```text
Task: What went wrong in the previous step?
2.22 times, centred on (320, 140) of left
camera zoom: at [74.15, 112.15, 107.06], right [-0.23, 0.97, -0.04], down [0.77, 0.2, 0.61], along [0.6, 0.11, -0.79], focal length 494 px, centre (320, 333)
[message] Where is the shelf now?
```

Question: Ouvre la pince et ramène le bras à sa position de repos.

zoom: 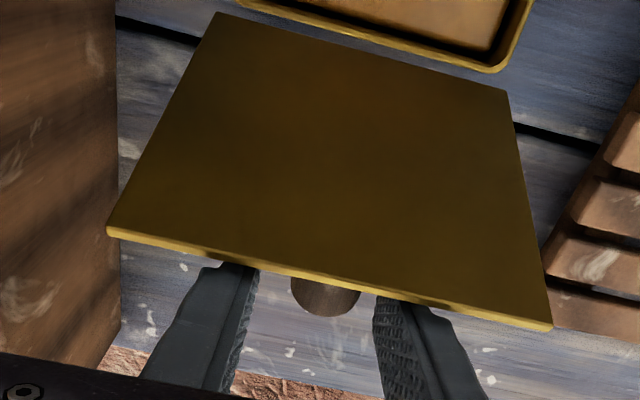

Set problem. Without the pictures, repeat exactly the lines running from the line containing "Question: Ouvre la" through the end of the data, both ends included. Put them in a Markdown table headed No. and Line, one numbered row for each line that is not blank.

Exercise answer.
| No. | Line |
|---|---|
| 1 | Question: Ouvre la pince et ramène le bras à sa position de repos. |
| 2 | zoom:  |